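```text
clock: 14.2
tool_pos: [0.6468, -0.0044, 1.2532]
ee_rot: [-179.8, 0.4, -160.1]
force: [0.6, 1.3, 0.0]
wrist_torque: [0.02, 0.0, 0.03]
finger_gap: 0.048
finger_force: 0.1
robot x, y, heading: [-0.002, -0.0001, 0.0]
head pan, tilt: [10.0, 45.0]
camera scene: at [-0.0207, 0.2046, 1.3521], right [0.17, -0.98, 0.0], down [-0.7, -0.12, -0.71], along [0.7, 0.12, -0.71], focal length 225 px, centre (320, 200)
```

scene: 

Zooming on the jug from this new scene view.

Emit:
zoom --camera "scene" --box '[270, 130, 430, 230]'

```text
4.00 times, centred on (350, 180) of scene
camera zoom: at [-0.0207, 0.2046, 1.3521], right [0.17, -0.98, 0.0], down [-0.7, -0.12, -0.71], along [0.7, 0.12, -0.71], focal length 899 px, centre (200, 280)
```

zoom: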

■ Directive
Can you reproduce all the material exactly? The answer is a JSON array that holds each line as a string and skips blank lines.

■ Expected answer
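[
  "```text",
  "clock: 14.2",
  "tool_pos: [0.6468, -0.0044, 1.2532]",
  "ee_rot: [-179.8, 0.4, -160.1]",
  "force: [0.6, 1.3, 0.0]",
  "wrist_torque: [0.02, 0.0, 0.03]",
  "finger_gap: 0.048",
  "finger_force: 0.1",
  "robot x, y, heading: [-0.002, -0.0001, 0.0]",
  "head pan, tilt: [10.0, 45.0]",
  "camera scene: at [-0.0207, 0.2046, 1.3521], right [0.17, -0.98, 0.0], down [-0.7, -0.12, -0.71], along [0.7, 0.12, -0.71], focal length 225 px, centre (320, 200)",
  "```",
  "scene: ",
  "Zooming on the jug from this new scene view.",
  "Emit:",
  "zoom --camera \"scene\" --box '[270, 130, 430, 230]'",
  "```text",
  "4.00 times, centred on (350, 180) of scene",
  "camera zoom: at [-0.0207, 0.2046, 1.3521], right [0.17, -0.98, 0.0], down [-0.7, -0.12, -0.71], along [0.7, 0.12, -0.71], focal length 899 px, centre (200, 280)",
  "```",
  "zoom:"
]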